** START OF Data extract **

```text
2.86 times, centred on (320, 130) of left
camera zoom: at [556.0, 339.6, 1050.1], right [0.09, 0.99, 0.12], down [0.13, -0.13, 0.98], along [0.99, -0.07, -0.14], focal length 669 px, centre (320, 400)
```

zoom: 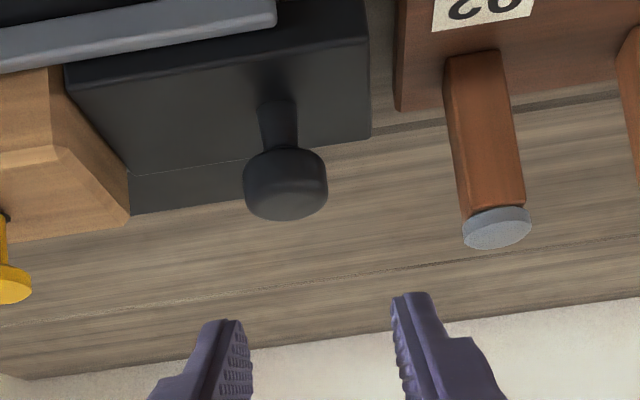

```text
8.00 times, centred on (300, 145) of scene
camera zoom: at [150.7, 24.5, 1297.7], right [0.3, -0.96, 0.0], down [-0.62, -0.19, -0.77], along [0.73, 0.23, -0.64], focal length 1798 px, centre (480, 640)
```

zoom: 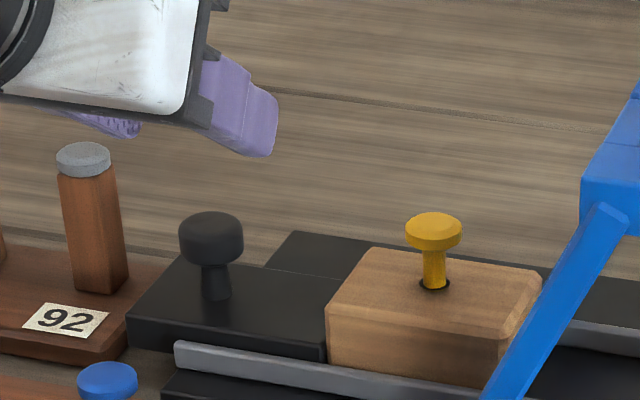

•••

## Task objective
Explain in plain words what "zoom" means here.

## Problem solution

** END OF Data extract **

## Task objective
Locate all lines that include the word "along" and copy them out.

## Problem solution
camera zoom: at [556.0, 339.6, 1050.1], right [0.09, 0.99, 0.12], down [0.13, -0.13, 0.98], along [0.99, -0.07, -0.14], focal length 669 px, centre (320, 400)
camera zoom: at [150.7, 24.5, 1297.7], right [0.3, -0.96, 0.0], down [-0.62, -0.19, -0.77], along [0.73, 0.23, -0.64], focal length 1798 px, centre (480, 640)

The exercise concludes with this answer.